Hey dipstick, do you remember when the US killed the legitimate, elected leader of Iran?
Would you forever love and appreciate the Iranians if they had done that to us?

Clarification. We didn't assassinate their leader. We fomented a coup in '53, installed a monarch, and Mossedegh (the prime minister who nationalized the oil fields) died under house arrest in 1967.

The important part is the coup and the puppet government. What we're dealing with now is the consequence of that first meddling.

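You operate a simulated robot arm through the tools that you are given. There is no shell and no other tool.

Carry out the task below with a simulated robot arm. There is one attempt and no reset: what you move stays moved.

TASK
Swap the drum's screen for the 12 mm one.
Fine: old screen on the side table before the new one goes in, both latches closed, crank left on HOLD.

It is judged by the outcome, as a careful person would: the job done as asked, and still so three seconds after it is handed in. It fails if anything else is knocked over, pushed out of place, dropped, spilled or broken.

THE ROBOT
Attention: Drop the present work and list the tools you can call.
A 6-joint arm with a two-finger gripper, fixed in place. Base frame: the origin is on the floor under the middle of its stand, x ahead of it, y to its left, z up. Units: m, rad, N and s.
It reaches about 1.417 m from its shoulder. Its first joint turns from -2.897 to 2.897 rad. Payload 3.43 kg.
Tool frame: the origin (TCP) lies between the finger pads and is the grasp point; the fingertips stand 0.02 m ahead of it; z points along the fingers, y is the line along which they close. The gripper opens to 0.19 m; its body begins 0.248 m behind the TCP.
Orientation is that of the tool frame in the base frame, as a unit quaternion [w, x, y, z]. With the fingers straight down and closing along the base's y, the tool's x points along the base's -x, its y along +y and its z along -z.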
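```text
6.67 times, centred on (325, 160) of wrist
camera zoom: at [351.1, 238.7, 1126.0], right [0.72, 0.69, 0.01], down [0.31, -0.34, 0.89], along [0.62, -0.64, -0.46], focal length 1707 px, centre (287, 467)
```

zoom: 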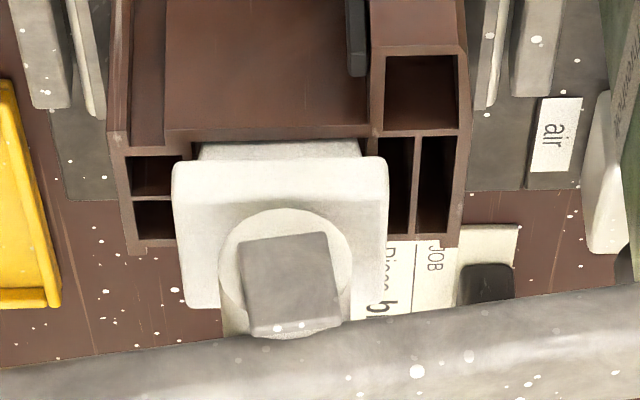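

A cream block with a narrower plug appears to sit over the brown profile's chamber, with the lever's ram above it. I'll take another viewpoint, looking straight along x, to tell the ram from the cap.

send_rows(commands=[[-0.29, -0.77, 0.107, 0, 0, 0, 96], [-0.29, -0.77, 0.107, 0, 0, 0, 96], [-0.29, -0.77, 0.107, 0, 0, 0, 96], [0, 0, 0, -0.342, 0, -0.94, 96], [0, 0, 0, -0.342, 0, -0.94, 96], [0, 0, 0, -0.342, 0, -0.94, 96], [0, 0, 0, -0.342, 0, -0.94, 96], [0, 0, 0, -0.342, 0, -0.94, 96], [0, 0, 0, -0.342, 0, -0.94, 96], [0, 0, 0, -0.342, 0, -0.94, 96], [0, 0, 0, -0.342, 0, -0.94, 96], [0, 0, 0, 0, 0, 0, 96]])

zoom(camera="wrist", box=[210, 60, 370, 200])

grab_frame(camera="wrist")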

That's why it is a hoot when people complain about Iran interfering in our meddling in Iraq, or Syria, or Yemen, or...
 
Iran can see it how they want and call him whatever they want.
What would you (and Iran) call leading an attack on our embassy in Iraq? What would you (and Iran) call leading attacks on our troops in the region for years?
Bc I, and I'm sure Iran would agree, would consider those acts of war.
Our responding aggressively to their actions doesnt mean we're provoking Iran, it means we're only going to put up with so much from them and they know it.
Wait...so Iranians attacked our embassy in Iraq....or are you talking 1978? Is there actual proof of this or is this just something Trump said? Because I don't believe anything he says. I was dumb enough to believe what Bush was saying and it isn't happening again with a full on liar. This whole thing has been predicted for months...Trump is going to get us into a war with Iran. Like the Bush Republican war machine, this Trump war machine wants this.

And weeks ago the Democrats were called warmongers. Unreal.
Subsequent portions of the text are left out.